Are you ready for another weekend away? The order of the day is to escape from the routine, recharge your batteries, and discover all the beauty that Italy has to offer.
Last time we took you to the Tuscan vineyards, but today we’re talking to the romantics among you, giving you ideas for a couples’ getaway, tracing the historical passions and legends that beguiled even William Shakespeare.
Starting from Venice, the world famous city of love, we’ll get to know Verona, the backdrop for the passions of the Montagues and Capulets, the peace of Borghetto sul Mincio and its water mills, stopping off in Caldiero, to sample typical local delicacies.
Around an hour and a quarter’s drive from Venice and we’re at the gates of Verona. We park the car near the railway station, just a few steps from the heart of the city. Pass through the Portoni della Bra archways and we’re at the city’s largest square, Piazza Bra.
We’re welcomed to Verona by the Arena, in all its ancient splendour dating back to the 1st century.
This is the best-conserved amphitheatre of its age in the world, whose grandeur will astonish from every angle, and is without doubt the city’s major cultural site. Thanks to its Opera Season, held every year since 1913, it’s also one of the world’s most evocative opera stages.
We take a walk around the piazza and take a look at the Palazzo del Municipio and the Palazzo della Gran Guardia, after which we’ll follow the alleyways which lead to the city centre.
We’ll take a moment to do a bit of shopping in Via Mazzini, the city’s elegant commercial hub, and in a few minutes we’re in the Piazza delle Erbe, the ancient Roman forum and one of Verona’s real architectural treasures.
Immersed in an atmosphere that recalls the times of the Guelphs and the Ghibellines, we see a group of houses facing the north side of the square, the Case Mazzanti, and we immediately understand why this ancient city was also known in the Renaissance as the “urbs picta”, or the “painted city”.
The façades of the buildings, the city’s oldest, include fine frescoes depicting fake architectural features, geometric designs and imitation tapestries, and are an excellent example of taking something practical, protecting buildings from the elements, and turning it into art.
At 84 metres high, the square is dominated by the Torre dei Lamberti, which dates back to 1172. Visitors can climb to the top of the tower using the stairs and lifts, from where they can enjoy the city’s most spectacular views.
A few steps from the square, at 23 Via Cappello, a name that is likely a reference to the famous Capulet family, you’ll find Juliet’s House.
Dating back to the 13th century and restored in the early 1900s, the building’s façade contains the famous balcony on which, according to legend, Juliet waited each day for her beloved Romeo.
There is an enchanting path which takes you from this monument to love to the splendid house belonging to the Montague family.
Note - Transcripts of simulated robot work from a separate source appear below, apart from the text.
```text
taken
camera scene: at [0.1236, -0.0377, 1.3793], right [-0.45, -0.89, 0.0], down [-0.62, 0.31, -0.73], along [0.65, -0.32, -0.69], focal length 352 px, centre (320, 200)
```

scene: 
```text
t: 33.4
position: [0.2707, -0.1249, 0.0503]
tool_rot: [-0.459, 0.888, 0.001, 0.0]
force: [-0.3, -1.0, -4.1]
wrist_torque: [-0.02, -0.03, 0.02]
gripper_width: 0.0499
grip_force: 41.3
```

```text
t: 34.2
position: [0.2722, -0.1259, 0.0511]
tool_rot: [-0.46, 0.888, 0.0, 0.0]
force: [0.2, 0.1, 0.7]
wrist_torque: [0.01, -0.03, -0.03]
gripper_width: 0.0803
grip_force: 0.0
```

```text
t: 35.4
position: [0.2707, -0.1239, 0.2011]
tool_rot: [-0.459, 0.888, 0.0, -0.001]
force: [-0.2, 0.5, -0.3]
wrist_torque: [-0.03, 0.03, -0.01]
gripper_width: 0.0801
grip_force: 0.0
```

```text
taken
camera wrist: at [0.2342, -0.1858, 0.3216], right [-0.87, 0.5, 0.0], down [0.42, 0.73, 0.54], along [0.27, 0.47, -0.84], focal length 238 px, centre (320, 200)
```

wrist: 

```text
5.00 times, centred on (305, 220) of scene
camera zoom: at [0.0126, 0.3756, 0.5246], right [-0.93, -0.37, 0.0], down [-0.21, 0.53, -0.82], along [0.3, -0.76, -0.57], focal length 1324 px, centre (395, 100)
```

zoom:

Romeo’s House has a crenelated façade and is just a few steps away. We get a bit emotional when we think of him walking these streets, which were once mainly gardens, his heart beating with desire to see his lover.
We get back to the car and drive around thirty kilometres to go and see another well-known place, for very different reasons, for its captivating and romantic character: Borghetto di Valeggio sul Mincio.
The little town, an area of the nearby municipality Valeggio sul Mincio, rises from the heart of the amphitheatre created by the glacial hills surrounding the plain. The river is dotted with town’s many water mills, once used to produce flour. The beauty of this peaceful town lies in the harmony between history and nature that has been retained over centuries, and its quiet, colourful environment is absolutely the right place to spend an evening in pleasant company.
We sample the famous “Nodo d’amore [Love Knot]”, a type of tortellini pasta that’s typical of Valeggio sul Mincio and which takes its name from an old legend that tells the story of a poignant pledge of love.
The following day we set off for the final part of this weekend dedicated to love, but we still have one last stop, so we can give our electric car’s batteries a quick charge and visit a very good wine cellar.
This is Caldiero, the last stop on our itinerary.
We leave our car charging at the Be Charge charging point at 7 via Dante Alighieri and use the charging time to take the short walk to a small winery in the town.
This area has excellent wines with age-old flavours, and we spend our time in the wine cellar chatting with one of the business’s owners, who tells us why they love this area so much.
There’s enough time to buy some of the local produce to enjoy later at home, to bring to a tasteful close this weekend dedicated to love.
We get back in the car and…it’s time to go home!